Given instruction 1 -
Quote verbatim every line from the line containing "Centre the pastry" to the line containing "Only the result", inclusive of both, and no other line. Give them as a JSON list of strings, one for each line, with blank lines left out.
======== Supplied records ========
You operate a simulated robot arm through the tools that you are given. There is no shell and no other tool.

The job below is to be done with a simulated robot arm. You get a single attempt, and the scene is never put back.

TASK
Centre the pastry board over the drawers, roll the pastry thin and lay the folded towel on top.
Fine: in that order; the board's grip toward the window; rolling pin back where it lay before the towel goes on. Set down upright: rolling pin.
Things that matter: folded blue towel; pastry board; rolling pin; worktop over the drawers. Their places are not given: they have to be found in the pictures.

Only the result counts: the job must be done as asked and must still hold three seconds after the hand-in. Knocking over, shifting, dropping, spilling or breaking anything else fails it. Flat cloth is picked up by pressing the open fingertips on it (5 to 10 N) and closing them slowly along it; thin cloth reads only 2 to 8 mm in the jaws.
========
======== Supplied records ========
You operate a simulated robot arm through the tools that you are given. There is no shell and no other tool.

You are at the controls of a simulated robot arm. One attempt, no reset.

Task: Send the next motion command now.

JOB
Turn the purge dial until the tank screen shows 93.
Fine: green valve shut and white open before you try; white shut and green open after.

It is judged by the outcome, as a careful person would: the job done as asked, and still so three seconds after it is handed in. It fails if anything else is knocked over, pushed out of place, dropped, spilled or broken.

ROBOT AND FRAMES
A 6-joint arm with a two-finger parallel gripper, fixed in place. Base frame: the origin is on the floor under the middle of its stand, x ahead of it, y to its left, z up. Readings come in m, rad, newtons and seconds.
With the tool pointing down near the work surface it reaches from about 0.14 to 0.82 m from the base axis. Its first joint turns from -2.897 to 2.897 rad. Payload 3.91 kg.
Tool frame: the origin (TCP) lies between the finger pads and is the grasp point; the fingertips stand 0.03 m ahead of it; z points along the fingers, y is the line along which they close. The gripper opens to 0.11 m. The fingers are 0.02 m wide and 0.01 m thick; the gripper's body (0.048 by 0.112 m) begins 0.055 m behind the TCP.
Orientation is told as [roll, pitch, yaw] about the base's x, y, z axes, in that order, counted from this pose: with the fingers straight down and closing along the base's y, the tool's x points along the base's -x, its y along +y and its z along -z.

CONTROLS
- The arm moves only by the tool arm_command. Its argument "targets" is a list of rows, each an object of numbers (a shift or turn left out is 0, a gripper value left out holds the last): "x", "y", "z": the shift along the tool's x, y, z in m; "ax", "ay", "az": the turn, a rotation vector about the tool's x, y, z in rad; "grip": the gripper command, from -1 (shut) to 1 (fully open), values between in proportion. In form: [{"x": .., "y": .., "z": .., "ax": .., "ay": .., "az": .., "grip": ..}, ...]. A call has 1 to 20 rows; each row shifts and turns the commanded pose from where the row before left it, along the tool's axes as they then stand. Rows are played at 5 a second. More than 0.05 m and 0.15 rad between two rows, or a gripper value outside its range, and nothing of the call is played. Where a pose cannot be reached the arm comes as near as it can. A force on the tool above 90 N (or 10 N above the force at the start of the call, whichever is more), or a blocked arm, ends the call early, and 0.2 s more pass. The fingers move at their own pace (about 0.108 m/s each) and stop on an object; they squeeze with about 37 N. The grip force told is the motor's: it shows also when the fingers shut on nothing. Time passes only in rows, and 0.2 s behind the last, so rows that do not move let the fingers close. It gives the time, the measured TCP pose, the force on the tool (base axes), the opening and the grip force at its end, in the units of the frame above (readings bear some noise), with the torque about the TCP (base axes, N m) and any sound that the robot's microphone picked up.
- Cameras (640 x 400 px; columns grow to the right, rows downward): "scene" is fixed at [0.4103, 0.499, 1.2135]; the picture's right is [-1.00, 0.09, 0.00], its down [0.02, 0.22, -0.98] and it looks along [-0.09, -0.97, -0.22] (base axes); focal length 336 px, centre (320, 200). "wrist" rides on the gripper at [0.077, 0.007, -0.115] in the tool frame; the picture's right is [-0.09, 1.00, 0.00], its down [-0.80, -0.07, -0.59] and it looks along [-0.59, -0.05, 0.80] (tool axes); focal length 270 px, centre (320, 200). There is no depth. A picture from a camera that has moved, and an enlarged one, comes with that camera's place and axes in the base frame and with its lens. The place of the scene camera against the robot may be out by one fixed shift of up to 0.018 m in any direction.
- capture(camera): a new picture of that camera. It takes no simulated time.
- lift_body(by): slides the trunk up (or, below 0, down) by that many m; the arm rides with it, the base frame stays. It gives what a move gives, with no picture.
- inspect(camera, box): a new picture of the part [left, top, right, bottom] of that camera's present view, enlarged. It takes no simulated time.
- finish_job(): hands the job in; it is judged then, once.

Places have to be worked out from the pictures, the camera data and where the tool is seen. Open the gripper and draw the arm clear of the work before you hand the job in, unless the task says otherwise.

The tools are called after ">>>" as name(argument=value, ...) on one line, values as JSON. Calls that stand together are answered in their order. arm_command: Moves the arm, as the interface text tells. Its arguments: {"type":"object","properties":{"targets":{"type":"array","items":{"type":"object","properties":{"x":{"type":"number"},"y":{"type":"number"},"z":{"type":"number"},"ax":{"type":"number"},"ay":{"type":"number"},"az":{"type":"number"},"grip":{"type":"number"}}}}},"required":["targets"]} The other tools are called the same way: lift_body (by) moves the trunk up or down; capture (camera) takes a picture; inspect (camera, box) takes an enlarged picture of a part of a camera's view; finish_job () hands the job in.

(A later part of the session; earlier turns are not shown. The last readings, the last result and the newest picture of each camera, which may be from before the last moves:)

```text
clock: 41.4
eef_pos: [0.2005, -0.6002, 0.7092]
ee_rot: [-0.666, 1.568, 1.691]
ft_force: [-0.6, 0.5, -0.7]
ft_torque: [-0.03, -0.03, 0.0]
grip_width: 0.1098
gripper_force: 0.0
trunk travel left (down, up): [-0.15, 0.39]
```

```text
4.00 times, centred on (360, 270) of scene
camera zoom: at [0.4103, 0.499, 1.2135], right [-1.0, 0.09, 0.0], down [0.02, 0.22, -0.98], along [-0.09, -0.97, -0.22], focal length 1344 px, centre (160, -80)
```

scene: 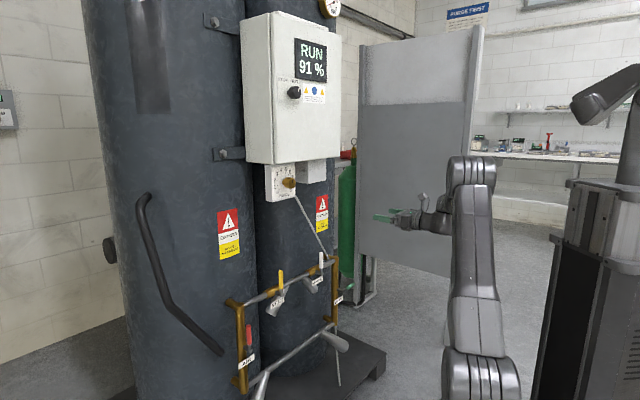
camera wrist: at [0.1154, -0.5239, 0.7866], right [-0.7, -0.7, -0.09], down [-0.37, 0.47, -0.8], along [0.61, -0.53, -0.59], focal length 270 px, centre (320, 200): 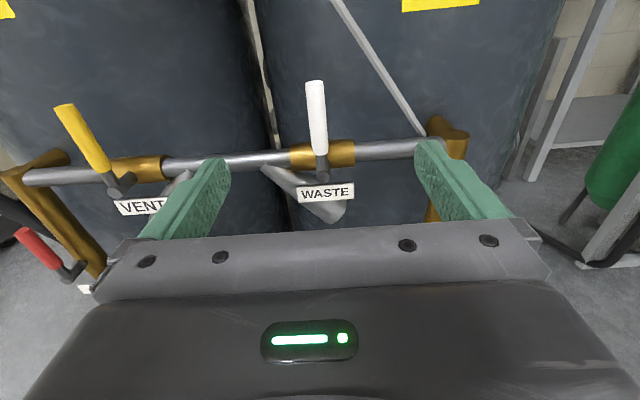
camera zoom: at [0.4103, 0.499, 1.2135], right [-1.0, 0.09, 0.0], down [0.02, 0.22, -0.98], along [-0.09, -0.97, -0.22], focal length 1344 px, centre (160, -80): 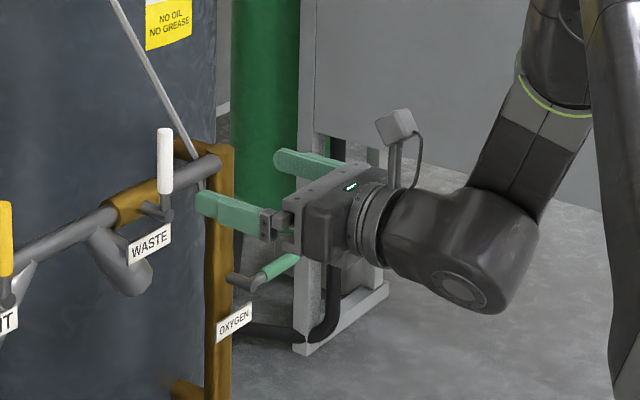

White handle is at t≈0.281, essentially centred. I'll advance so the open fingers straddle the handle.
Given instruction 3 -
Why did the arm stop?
========
Given instruction 2 -
Write out the quoted text from "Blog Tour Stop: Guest" to "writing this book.", both included.
======== Quoted text ========
06 May, 2011

Blog Tour Stop: Guest Post by Christine Fonseca!

First, let's have a round of applause for Christine Fonseca and her second book, 101 Success Secrets for Gifted Kids! CONGRATULATIONS, Christine!

When I heard she wanted people to host her during a blog tour, I volunteered my blog: therefore, today I have a guest post on what she took away from writing her recently released 101 Success Secrets:


Five Lessons Learned From the Journey

I love it when I get to stop by different blogs for tours! Today, I want to thank Golden Eagle hosting this leg of the tour. My topic for today – my big take-aways from writing this book.

101 Success Secrets for Gifted Kids started off with a different title, one that did NOT include literally 101 tips. In that version of the book, my audience was school age kids (grades 3-12). In the process of selling the book, the age range narrowed to middle childhood (grades 3-7), the title changed (it was undetermined at the point of sale) and the format was different. Over the next few months, a title was determined and poof – I had to also include 101 success secrets.
========
Finished answer 1 -
[
  "Centre the pastry board over the drawers, roll the pastry thin and lay the folded towel on top.",
  "Fine: in that order; the board's grip toward the window; rolling pin back where it lay before the towel goes on. Set down upright: rolling pin.",
  "Things that matter: folded blue towel; pastry board; rolling pin; worktop over the drawers. Their places are not given: they have to be found in the pictures.",
  "Only the result counts: the job must be done as asked and must still hold three seconds after the hand-in. Knocking over, shifting, dropping, spilling or breaking anything else fails it. Flat cloth is picked up by pressing the open fingertips on it (5 to 10 N) and closing them slowly along it; thin cloth reads only 2 to 8 mm in the jaws."
]

Finished answer 2 -
Blog Tour Stop: Guest Post by Christine Fonseca!

First, let's have a round of applause for Christine Fonseca and her second book, 101 Success Secrets for Gifted Kids! CONGRATULATIONS, Christine!

When I heard she wanted people to host her during a blog tour, I volunteered my blog: therefore, today I have a guest post on what she took away from writing her recently released 101 Success Secrets:


Five Lessons Learned From the Journey

I love it when I get to stop by different blogs for tours! Today, I want to thank Golden Eagle hosting this leg of the tour. My topic for today – my big take-aways from writing this book.